トヨタや京セラなど「お客様第一主義」を掲げる企業は数多くあります。

顧客を大切にし、信頼関係を築いていくことは、昔から日本の商取引の伝統として培われてきた遺産でもありました。

しかし、社会が高度化・複雑化するにともなって「お客様」の解決すべき問題もより高度に、そして複雑になり、単一の処方箋で解決できるケースは稀です。

その結果、企業が掲げる「お客様第一主義」は、単なる理念に留まっていたり、現場の営業担当者や販売員の対応に任されたりしているのが実情ではないでしょうか。

顧客の求めるものに応えて問題を解決するために、企業はまず顧客の意識を知らなければなりません。

しかし、曖昧でとらえどころのない意識を、いかに数値に落とし込むことができるのでしょうか。

そこで活用していただきたい指標が、顧客の意識を数値化するNPS®です。

NPS®(ネットプロモータースコア)とは何か?

NPS®とは「顧客が取引相手の企業をどのように感じているか?」「今後も取引を続けるつもりかどうか?」を示すベンチマーク(指標)です。

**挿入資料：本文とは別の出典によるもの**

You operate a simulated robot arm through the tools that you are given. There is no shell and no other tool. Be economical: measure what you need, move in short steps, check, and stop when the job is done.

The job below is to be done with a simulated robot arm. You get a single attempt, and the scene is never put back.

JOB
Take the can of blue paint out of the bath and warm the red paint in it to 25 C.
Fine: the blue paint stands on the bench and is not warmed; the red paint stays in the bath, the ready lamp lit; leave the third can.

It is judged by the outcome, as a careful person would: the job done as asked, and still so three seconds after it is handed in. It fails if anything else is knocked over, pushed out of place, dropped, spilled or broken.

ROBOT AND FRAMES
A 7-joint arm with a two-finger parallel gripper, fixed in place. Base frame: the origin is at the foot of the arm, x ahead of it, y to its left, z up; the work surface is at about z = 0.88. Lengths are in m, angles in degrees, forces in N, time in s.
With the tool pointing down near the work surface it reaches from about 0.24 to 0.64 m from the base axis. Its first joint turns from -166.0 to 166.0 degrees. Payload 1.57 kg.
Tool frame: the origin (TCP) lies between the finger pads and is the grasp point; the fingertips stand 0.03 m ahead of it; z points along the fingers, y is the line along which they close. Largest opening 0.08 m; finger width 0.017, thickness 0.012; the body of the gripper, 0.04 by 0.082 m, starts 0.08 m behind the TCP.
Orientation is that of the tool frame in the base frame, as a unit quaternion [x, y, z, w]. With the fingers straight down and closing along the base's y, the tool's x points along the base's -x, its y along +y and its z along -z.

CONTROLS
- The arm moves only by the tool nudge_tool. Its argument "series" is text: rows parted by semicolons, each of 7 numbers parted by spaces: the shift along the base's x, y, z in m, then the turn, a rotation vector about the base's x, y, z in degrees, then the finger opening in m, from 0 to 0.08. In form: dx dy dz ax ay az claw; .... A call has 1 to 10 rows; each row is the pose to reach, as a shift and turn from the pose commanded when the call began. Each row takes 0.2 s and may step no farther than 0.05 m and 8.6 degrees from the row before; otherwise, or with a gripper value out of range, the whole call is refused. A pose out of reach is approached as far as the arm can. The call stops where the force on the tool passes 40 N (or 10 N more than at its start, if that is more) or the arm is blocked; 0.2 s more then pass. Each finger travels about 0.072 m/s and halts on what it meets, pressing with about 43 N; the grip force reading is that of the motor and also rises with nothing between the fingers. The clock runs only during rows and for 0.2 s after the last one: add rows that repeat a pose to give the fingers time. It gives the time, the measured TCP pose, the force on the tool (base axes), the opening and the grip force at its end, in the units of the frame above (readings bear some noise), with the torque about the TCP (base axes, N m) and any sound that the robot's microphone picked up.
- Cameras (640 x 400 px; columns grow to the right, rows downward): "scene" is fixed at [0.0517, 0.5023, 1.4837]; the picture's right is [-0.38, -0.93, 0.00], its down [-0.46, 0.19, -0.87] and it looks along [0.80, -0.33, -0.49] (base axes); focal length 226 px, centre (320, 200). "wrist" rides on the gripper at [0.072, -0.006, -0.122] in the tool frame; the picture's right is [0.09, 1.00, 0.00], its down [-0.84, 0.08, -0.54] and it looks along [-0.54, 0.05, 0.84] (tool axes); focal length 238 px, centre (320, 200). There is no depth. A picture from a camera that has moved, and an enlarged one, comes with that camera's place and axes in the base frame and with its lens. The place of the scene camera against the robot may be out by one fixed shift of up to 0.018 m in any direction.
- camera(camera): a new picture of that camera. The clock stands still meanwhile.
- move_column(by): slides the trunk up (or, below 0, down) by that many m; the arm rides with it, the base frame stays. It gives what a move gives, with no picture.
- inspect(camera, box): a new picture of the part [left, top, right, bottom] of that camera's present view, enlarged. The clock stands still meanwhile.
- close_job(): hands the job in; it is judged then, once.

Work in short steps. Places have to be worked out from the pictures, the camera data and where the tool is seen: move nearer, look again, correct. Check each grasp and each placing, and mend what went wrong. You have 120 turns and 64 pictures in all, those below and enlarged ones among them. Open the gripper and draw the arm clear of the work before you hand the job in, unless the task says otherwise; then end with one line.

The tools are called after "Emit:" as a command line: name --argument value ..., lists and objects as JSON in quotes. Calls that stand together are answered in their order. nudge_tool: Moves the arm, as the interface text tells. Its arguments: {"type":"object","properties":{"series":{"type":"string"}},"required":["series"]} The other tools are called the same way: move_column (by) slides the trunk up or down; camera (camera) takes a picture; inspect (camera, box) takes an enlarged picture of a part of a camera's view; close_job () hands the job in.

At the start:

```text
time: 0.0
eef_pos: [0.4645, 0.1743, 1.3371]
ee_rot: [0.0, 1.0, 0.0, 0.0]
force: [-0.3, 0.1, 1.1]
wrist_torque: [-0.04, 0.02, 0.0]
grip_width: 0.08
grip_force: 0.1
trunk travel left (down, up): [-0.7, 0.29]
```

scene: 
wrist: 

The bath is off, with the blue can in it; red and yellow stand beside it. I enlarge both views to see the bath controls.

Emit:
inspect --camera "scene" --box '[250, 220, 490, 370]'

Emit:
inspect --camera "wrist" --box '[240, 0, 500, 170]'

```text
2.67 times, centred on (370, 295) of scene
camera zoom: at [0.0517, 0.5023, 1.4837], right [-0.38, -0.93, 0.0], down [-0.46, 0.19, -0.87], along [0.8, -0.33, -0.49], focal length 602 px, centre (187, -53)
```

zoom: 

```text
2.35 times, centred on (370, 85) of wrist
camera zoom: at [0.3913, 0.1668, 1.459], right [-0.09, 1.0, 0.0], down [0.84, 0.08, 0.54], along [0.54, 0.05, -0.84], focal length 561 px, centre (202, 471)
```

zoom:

具体的には「X社を友人や同僚に薦める可能性はどのくらいありますか?」という質問をし、その回答を0~10までの11段階で評価してもらいます。

←可能性が低い 可能性が高い→
10


この質問に対する回答によって、顧客を3つのセグメントに分類します。

顧客が付けた点数 顧客のセグメント 顧客の属性
9点または10点 推奨者 再購入率がきわめて高いだけでなく、実際に商品を友人や同僚に紹介してくれる。
7点または8点 中立者 受身で満足している顧客で、再購入率が推奨者に比べてかなり低い。再購入してもロイヤリティや熱意ではなく、惰性であることが多い。
0点~6点 批判者 否定的な口コミの80%はこの層から発信される。発信された批判や否定的な態度は、新規顧客を遠ざけ、社員のやる気を失わせる。


NPS®は推奨者と批判者の割合から算出します。

推奨者の割合から批判者の割合を引いたものがNPS®になります。

NPS® = 推奨者の割合 - 批判者の割合

たとえば100人に回答してもらい、30人が推奨者で、批判者が25人いたとします。その場合は、推奨者が30%、批判者が25%でNPS®の数値は「30 - 15 = 5pt(ポイント)」ということになります。

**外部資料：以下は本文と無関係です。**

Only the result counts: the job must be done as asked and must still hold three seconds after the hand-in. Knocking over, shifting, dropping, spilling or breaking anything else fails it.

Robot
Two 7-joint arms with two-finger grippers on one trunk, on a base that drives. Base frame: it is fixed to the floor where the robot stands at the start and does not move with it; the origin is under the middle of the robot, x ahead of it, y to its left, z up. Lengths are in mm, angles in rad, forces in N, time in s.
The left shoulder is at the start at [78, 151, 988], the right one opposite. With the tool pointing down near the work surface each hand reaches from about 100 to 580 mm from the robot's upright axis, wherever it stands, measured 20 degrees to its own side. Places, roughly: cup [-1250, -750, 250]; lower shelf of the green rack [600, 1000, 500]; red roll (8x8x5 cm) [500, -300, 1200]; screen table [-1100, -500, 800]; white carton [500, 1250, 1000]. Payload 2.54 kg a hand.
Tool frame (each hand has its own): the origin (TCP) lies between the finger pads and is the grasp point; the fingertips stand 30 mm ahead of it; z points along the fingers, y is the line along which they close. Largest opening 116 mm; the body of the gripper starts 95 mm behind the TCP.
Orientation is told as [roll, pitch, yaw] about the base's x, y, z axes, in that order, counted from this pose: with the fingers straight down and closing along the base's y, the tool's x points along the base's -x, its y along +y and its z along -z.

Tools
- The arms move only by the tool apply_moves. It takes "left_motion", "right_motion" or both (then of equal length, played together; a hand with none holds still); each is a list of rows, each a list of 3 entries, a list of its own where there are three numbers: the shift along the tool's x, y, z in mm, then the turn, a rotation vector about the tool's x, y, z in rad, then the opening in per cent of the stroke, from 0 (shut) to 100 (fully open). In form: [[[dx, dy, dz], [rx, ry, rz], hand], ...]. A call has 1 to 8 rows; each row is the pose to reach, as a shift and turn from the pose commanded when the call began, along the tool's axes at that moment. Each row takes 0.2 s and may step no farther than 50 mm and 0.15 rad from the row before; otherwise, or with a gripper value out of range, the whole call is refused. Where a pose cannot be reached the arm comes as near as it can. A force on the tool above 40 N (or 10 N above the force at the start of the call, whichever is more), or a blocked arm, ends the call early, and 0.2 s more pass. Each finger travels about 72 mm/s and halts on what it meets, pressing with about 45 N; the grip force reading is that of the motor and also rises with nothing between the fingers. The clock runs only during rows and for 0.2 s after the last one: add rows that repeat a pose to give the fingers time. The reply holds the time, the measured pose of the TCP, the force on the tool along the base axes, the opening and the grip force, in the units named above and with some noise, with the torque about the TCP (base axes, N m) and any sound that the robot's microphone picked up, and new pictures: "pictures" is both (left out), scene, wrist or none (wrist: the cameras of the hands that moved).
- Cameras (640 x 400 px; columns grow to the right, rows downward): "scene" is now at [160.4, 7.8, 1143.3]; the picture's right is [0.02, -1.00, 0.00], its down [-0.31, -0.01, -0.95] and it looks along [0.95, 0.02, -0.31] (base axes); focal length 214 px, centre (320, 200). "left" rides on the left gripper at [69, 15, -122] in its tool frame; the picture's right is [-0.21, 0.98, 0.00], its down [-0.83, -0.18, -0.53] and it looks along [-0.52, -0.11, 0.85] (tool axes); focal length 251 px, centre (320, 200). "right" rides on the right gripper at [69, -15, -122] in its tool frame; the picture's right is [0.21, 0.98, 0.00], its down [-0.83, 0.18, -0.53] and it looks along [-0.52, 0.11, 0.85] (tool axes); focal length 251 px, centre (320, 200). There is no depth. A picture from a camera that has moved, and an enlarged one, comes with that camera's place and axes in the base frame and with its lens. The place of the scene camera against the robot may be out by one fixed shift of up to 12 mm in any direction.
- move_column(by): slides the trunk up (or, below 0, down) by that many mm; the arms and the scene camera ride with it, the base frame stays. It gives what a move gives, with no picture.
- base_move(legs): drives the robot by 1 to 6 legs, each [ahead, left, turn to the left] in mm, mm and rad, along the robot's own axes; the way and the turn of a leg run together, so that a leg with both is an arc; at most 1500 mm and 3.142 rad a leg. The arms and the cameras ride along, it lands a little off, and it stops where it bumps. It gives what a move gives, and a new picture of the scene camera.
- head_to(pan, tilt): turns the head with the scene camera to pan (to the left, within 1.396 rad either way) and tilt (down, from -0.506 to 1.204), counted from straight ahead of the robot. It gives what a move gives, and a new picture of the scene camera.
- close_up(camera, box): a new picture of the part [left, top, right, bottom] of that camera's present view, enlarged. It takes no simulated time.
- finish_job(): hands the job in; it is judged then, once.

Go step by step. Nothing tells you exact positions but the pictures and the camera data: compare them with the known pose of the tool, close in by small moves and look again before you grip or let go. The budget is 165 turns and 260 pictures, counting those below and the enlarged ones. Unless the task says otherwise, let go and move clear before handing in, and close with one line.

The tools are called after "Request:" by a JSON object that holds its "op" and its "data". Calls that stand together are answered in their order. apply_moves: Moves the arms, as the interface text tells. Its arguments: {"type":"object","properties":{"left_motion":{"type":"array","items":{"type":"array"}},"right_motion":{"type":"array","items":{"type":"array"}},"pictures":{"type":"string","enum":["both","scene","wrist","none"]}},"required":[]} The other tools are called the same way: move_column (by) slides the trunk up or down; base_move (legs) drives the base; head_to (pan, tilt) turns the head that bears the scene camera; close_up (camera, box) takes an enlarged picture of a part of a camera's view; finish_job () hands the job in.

同様に推奨者が10%、批判者が20%であれば、NPS®は「10 - 20 = -10pt」になります。

NPS®とは、この「推奨者の正味比率(Net Promoter Score)」の頭文字を取った略字です。

なぜ「友人や同僚に薦める可能性」なのか?

友人や同僚に薦める可能性を尋ねることで「一体何がわかるのだろうか?」「もっと適切な質問があるのではないか?」と疑問に思う人も多いかもしれません。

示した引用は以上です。